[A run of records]
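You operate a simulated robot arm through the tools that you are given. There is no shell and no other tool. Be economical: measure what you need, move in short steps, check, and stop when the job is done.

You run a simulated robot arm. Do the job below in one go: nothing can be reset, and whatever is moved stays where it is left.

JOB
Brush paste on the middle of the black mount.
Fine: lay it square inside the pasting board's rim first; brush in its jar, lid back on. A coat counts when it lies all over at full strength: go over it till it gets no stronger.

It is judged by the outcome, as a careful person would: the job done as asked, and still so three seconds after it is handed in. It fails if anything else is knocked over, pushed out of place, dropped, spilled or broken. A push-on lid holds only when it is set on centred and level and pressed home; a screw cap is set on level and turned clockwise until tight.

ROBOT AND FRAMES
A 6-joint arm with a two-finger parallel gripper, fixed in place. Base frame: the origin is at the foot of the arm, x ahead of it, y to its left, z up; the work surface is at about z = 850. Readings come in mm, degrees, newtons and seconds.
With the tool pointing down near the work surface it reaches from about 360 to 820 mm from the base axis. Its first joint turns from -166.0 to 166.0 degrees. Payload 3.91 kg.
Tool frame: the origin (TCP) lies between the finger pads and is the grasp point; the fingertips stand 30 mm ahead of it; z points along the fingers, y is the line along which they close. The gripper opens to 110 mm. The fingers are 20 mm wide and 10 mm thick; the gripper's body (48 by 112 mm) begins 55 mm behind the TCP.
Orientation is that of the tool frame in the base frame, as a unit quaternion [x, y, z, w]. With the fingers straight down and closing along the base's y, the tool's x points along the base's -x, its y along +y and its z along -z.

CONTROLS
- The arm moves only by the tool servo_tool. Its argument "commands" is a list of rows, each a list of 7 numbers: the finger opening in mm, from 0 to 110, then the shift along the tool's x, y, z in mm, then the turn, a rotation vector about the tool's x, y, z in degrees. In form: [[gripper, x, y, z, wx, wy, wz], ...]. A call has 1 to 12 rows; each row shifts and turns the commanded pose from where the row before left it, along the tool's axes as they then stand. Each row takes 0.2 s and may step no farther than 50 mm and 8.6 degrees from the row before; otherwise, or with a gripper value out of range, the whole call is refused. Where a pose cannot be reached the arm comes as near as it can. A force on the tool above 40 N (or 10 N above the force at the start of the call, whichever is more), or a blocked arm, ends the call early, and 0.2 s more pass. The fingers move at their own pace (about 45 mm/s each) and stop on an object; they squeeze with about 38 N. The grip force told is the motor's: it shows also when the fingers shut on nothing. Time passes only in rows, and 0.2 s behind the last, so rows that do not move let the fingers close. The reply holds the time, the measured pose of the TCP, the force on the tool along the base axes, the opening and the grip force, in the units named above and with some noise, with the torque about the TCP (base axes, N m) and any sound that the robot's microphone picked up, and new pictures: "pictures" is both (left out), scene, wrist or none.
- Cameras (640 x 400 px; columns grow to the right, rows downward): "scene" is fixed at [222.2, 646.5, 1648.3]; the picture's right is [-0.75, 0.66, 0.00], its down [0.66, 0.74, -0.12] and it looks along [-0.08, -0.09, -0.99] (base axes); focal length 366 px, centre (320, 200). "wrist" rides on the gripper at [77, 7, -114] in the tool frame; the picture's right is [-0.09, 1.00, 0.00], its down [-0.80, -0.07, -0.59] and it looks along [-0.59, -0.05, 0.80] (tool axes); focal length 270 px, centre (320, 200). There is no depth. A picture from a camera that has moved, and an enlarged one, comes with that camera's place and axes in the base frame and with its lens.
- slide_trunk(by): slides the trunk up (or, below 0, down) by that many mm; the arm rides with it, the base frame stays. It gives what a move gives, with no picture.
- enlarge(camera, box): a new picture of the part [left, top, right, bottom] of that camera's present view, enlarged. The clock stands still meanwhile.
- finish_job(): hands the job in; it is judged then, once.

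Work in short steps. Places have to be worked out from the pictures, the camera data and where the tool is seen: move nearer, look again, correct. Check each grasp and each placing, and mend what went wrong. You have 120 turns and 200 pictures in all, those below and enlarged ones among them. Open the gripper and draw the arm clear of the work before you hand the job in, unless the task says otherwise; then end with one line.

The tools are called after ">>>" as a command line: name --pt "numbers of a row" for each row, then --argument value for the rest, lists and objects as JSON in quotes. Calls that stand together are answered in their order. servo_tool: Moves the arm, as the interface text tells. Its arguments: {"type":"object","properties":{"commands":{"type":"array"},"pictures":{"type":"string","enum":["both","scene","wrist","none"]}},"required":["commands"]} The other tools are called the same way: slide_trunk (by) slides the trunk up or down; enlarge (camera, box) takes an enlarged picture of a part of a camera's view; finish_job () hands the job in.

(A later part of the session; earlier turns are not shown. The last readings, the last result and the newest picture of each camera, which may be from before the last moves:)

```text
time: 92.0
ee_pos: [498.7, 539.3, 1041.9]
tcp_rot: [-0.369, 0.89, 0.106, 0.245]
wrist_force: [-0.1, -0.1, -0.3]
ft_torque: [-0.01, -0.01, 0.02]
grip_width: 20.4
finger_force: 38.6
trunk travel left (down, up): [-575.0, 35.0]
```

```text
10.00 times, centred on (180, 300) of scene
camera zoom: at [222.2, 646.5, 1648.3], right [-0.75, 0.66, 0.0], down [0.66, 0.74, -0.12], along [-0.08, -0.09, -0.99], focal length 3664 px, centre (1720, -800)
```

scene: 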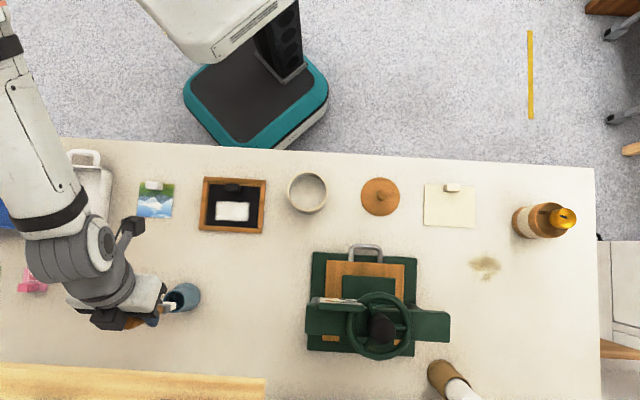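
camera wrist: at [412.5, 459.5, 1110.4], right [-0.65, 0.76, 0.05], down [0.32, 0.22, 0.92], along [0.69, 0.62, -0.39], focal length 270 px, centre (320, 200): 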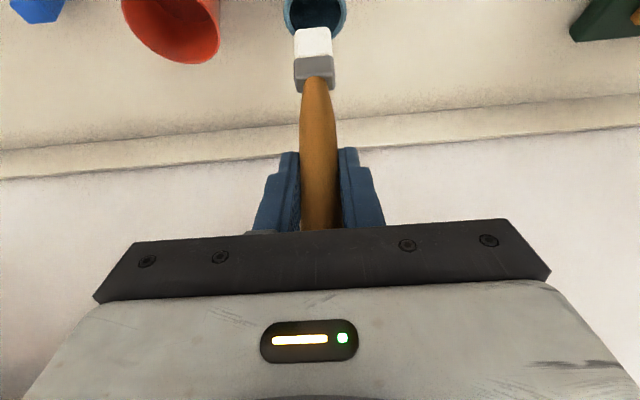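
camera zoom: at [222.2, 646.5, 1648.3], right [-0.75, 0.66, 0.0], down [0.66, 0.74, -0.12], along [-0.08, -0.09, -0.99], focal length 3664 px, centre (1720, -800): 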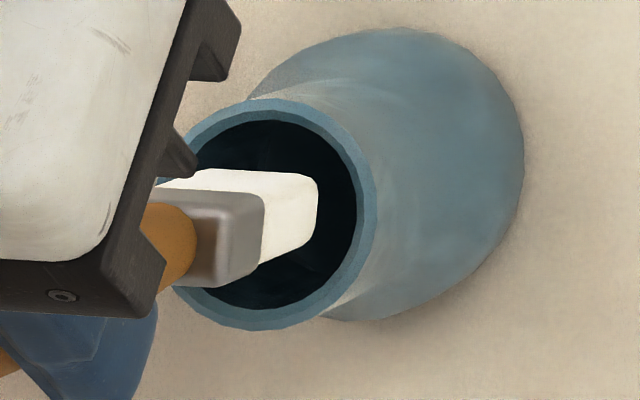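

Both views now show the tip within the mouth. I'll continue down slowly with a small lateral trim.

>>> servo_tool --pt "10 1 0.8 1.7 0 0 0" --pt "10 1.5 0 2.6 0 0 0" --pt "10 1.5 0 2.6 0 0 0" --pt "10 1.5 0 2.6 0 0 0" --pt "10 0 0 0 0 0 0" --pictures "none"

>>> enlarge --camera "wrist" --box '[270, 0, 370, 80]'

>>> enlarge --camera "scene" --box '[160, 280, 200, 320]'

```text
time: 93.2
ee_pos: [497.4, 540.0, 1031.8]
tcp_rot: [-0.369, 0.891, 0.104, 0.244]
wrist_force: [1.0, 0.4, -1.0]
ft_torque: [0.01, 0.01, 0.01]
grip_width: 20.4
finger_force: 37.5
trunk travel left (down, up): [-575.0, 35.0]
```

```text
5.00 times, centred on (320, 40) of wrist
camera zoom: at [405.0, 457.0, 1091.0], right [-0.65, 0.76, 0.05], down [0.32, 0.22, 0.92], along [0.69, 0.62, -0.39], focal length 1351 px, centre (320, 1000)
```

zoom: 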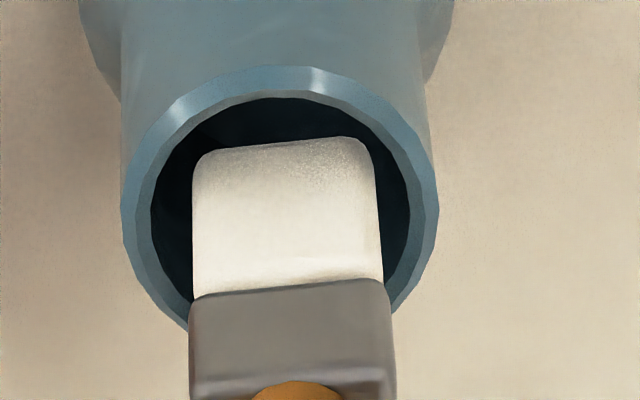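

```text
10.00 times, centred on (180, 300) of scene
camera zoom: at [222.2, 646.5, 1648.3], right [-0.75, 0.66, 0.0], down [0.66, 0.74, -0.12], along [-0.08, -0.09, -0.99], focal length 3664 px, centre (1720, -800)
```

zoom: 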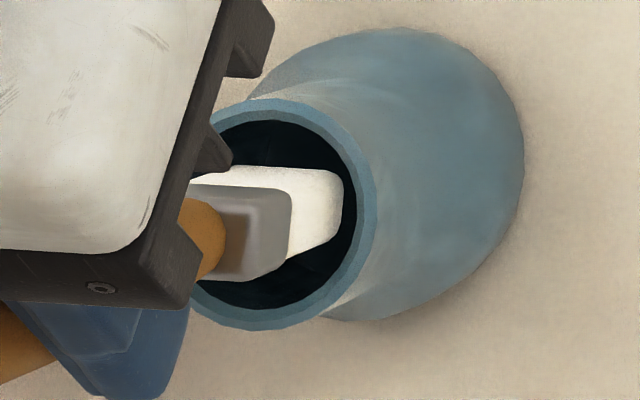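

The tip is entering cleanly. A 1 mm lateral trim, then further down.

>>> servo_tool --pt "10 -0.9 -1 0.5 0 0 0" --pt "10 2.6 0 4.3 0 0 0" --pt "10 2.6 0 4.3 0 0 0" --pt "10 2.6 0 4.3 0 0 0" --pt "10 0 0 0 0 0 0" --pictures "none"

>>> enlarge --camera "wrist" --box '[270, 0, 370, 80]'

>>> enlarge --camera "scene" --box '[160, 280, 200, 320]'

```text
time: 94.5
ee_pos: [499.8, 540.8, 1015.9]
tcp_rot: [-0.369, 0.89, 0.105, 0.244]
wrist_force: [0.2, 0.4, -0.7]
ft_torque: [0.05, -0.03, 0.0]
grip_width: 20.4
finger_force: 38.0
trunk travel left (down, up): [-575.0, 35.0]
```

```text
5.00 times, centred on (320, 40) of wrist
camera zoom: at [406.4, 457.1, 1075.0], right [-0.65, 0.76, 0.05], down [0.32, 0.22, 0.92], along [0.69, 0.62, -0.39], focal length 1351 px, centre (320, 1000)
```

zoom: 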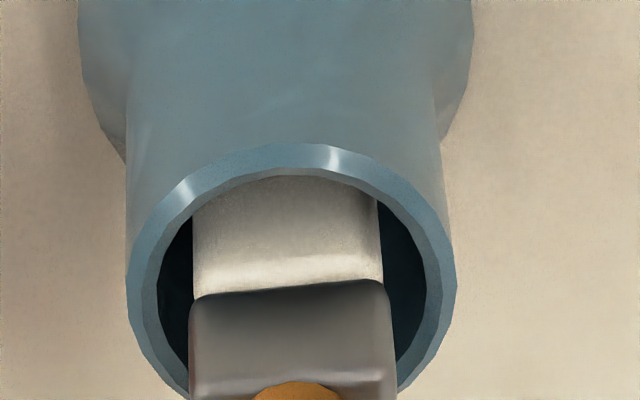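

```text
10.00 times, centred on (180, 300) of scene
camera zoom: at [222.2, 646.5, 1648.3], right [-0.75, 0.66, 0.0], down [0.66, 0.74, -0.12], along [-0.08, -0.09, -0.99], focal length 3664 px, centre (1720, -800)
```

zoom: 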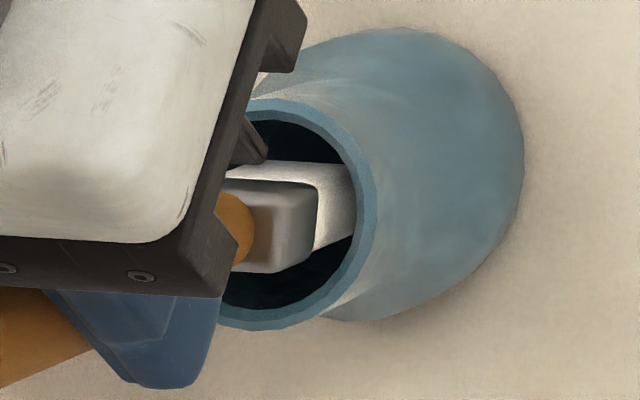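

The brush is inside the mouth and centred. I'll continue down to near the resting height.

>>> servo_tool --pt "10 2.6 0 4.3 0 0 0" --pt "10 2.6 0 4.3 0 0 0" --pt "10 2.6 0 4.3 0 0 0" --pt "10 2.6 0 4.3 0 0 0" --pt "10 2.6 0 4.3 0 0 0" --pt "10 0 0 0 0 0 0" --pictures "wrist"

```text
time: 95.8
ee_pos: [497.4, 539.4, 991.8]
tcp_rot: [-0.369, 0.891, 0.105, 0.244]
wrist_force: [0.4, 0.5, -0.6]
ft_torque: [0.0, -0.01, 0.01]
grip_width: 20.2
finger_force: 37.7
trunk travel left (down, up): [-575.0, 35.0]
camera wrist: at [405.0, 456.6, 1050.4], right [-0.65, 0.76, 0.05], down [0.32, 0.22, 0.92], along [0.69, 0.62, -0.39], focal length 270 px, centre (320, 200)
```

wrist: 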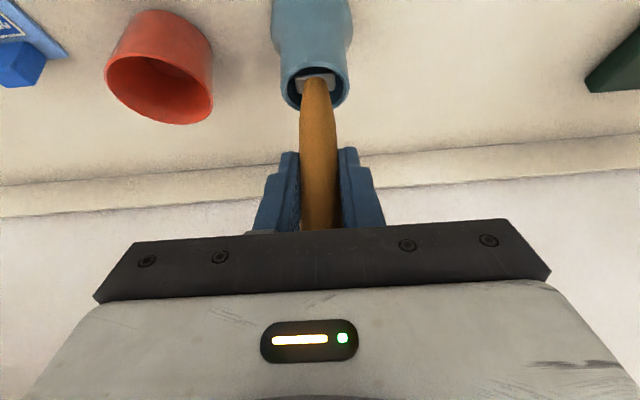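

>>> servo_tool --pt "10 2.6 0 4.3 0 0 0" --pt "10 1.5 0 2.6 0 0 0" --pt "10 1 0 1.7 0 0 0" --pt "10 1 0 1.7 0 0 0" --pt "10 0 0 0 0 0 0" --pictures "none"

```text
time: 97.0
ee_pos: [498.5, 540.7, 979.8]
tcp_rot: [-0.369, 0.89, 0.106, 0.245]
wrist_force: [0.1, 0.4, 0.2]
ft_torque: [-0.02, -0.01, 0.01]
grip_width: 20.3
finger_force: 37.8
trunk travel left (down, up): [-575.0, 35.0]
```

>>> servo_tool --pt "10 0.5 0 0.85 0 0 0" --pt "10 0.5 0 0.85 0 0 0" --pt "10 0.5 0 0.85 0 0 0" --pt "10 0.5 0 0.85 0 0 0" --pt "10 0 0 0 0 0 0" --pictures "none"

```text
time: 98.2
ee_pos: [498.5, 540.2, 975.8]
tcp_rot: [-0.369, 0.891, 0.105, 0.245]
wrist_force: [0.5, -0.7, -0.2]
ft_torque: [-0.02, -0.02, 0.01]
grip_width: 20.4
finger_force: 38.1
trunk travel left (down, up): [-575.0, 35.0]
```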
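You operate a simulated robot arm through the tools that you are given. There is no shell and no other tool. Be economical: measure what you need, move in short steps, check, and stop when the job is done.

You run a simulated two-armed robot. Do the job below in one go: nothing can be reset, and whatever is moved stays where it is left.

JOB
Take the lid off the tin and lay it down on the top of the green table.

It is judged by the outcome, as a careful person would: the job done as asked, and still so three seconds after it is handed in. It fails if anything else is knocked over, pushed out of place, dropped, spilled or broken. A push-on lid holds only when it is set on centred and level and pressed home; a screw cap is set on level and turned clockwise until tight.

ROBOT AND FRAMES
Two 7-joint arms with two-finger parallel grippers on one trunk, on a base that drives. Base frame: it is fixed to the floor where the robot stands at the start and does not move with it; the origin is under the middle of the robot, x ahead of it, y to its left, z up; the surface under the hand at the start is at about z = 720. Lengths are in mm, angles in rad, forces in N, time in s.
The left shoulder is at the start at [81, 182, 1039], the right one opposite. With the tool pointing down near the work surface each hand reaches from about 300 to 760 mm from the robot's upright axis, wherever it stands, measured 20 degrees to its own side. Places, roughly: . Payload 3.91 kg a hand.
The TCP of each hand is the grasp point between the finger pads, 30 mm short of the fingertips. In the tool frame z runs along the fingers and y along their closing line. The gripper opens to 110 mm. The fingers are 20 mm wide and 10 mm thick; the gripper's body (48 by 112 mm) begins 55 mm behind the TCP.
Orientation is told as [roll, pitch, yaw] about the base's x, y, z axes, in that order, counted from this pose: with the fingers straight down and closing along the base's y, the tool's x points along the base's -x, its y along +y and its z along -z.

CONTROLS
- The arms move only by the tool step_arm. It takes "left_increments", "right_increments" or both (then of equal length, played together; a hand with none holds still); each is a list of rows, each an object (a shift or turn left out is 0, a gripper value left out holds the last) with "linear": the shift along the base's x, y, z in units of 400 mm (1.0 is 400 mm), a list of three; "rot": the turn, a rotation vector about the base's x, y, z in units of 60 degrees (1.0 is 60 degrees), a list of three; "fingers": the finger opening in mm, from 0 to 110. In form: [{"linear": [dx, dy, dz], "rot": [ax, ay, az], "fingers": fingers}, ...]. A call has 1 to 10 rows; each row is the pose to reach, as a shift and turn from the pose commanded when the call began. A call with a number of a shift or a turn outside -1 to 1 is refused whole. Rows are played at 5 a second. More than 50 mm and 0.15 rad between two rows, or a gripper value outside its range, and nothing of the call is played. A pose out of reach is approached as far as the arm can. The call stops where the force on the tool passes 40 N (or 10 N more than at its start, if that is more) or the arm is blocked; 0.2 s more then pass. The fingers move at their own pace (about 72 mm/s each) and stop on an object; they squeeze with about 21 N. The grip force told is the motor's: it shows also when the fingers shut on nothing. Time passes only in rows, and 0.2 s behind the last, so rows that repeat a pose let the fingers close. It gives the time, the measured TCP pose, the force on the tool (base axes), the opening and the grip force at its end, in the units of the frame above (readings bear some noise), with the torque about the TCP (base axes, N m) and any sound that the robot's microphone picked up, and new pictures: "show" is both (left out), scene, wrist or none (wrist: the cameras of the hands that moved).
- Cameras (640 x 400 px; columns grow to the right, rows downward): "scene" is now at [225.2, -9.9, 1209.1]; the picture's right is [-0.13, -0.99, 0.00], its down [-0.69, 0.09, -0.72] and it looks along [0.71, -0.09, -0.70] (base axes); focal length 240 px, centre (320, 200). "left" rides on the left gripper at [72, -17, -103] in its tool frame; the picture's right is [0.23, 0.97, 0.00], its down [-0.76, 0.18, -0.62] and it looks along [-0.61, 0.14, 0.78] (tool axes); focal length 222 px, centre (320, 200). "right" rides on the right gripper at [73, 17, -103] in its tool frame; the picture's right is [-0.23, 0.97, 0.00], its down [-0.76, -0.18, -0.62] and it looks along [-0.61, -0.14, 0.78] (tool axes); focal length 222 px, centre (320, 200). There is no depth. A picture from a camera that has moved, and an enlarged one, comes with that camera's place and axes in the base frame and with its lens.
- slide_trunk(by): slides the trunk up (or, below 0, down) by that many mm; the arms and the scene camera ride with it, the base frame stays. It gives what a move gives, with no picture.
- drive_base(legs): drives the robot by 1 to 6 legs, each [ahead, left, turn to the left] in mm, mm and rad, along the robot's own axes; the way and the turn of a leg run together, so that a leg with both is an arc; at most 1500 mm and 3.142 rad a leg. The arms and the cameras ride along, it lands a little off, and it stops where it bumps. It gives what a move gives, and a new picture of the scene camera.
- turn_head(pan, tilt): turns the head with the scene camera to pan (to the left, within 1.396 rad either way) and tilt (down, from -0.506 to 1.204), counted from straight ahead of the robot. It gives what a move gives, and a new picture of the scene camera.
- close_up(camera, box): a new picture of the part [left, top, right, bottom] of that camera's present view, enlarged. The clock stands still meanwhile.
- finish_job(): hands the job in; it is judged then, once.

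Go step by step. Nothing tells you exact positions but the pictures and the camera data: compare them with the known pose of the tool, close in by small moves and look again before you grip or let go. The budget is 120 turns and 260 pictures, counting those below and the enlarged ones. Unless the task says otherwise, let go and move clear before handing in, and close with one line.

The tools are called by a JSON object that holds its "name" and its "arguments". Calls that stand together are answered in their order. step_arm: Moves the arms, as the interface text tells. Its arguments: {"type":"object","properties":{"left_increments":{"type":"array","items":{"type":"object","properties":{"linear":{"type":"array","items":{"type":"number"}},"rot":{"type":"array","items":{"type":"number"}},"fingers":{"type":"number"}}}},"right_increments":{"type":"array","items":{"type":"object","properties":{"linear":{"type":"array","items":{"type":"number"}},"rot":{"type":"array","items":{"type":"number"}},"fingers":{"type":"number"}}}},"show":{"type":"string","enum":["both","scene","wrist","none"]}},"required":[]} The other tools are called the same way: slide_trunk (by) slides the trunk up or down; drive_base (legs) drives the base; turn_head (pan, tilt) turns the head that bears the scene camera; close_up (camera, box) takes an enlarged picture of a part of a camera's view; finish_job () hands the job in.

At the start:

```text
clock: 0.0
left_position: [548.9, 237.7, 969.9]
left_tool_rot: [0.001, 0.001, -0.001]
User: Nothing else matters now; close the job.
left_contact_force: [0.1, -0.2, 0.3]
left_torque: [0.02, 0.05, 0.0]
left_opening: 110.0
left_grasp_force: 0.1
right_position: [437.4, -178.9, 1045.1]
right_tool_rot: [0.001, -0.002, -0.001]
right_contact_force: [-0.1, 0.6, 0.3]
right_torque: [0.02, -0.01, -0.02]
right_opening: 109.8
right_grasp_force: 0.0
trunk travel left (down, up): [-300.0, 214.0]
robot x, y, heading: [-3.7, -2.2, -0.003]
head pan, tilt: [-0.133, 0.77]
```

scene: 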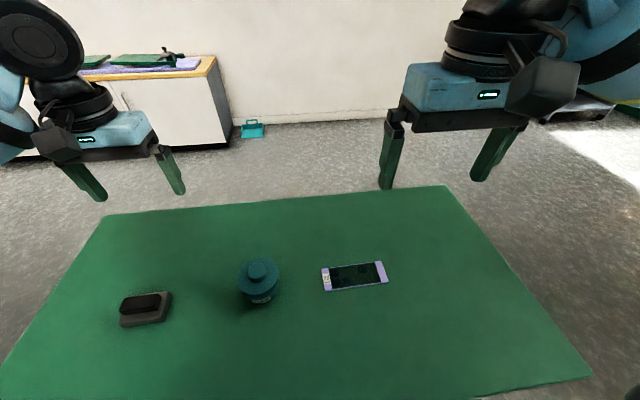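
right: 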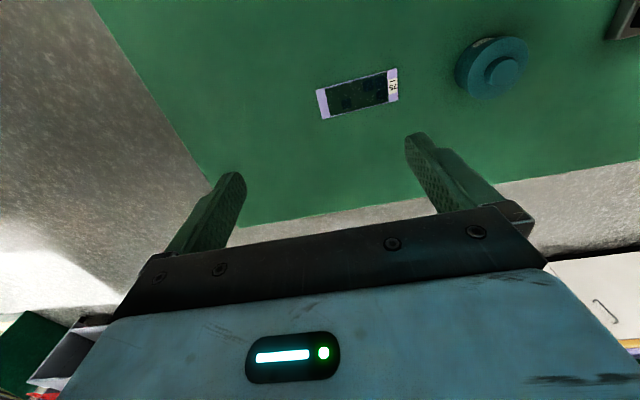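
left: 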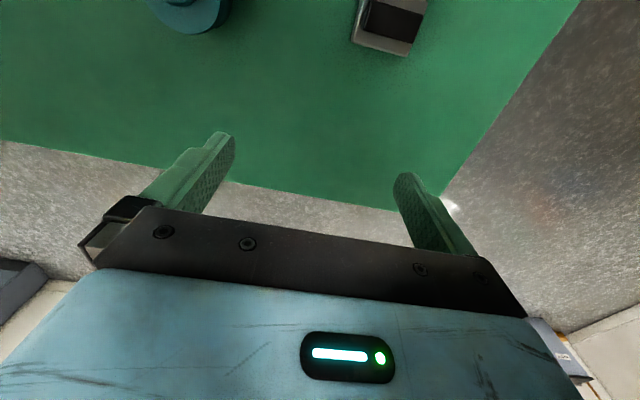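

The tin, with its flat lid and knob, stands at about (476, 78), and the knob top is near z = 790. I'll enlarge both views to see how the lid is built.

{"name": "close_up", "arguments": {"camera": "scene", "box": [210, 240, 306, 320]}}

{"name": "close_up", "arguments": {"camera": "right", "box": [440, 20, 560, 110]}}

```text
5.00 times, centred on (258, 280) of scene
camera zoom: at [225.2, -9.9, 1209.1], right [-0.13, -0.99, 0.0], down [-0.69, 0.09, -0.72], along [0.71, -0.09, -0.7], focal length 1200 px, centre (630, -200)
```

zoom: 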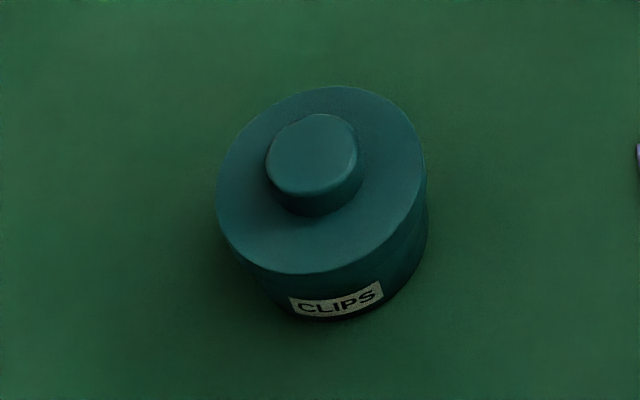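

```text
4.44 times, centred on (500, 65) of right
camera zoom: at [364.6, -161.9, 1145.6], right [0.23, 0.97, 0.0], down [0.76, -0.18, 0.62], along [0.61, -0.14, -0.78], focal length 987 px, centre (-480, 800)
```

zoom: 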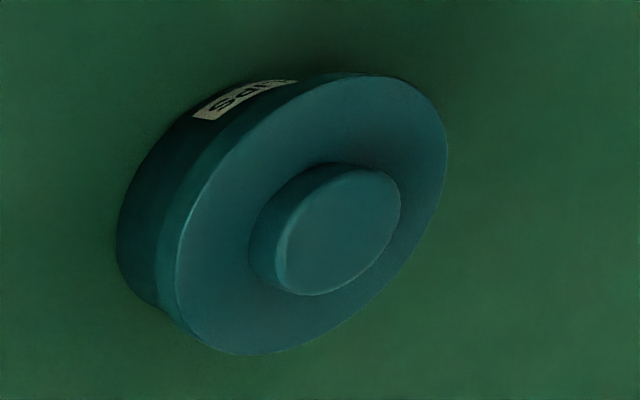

*EXERCISE*
Return the number of lines that include the word "axis", and nothing else.

*RESPONSE TO THE TASK*
2